I’m already struggling with format. Who shall we be? I can be Pot and he can be Kettle…..I can be Bones and he can be Flesh…or we can just be Mr. and Mrs. Human. The woman that taught me geometry refused to say the word ‘human’ and I still don’t know why. Probably just because we tried so hard to get her to say it. Ooh. I know. Penis Man and…..Undecided. Apt. Tomorrow: Marking Time.
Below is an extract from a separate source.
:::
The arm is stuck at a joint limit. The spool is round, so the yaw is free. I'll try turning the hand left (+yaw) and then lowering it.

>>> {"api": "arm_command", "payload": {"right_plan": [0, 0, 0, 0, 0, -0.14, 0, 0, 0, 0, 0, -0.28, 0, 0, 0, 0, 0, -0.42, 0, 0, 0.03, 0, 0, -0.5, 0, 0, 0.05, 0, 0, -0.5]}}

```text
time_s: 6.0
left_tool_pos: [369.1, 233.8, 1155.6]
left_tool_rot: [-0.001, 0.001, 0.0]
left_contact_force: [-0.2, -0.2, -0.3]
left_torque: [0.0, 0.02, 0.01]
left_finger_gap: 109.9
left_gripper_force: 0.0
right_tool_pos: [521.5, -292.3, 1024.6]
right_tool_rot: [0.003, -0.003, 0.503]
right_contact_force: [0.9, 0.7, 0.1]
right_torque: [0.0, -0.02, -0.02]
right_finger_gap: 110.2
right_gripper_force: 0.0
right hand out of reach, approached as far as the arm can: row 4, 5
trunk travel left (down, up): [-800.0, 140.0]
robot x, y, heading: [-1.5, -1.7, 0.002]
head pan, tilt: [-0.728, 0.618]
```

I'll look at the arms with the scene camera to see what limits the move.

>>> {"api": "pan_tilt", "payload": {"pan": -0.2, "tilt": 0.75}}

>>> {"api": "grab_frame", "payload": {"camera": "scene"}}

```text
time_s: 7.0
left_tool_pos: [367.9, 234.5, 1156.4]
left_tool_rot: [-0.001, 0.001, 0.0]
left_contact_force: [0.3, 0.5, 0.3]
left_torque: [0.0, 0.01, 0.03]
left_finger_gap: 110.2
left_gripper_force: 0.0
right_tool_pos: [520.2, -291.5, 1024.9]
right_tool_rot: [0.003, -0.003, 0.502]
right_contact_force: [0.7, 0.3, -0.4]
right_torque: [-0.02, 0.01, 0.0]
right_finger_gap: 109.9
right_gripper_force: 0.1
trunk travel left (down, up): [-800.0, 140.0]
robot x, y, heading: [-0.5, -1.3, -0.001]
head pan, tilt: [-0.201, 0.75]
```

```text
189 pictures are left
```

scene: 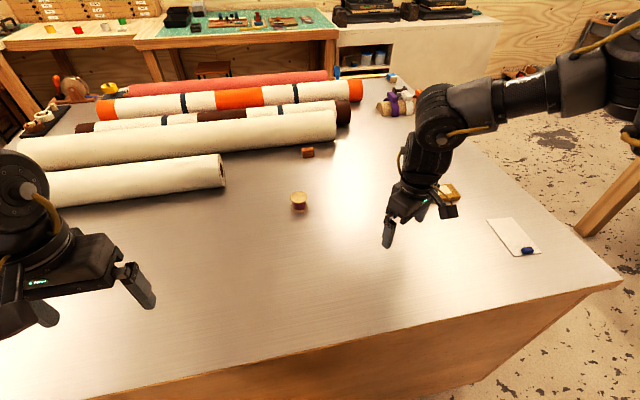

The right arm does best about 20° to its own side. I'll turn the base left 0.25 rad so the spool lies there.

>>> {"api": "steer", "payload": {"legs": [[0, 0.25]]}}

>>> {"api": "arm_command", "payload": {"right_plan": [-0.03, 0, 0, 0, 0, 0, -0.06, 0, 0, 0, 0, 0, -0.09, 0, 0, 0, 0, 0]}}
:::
First I want to thank the a handful of bloggers who’ve given me much insight into my own life. I’m no Mighty Girl, but if I ever get dooced, at least I’ll know that it’s okay to be Sad and Beautiful. Whether I end up a little pregnant or otherwise, I know I’ll have Moxie, and that’s all one needs to fake it ’til you make it, right? The Rock has called me amalah for years, so if I ever end up waiting tables wherever the hell hippogriffs is (are?), I’ll still be able to smell the juniper berries for the deep fryer. I’m sure gin will still make me retch! I’ll be able to work the thumbscre.ws on the birth control I’ve wasted, despite my lack of mechanical inclination. Tertiary amines aside, I’ve found one good thing to enjoy in life. Or more. But I’m never going vegan….I had braces on my incisors because I’m meant to chew filet with relish (just not pickle relish), through intelligent design of my own making. I’ll always be fussy, and maybe even finslippy (your guess is as good as mine!); enjoy some suburban bliss. Something Swedish goes here.
If anyone doesn’t want to be linked to from here, just let me know; I’m very much not above editing.
Hopefully that’s the corniest thing you’ll ever read here, but I make no promises. I’m not likely to become much more coherent, either.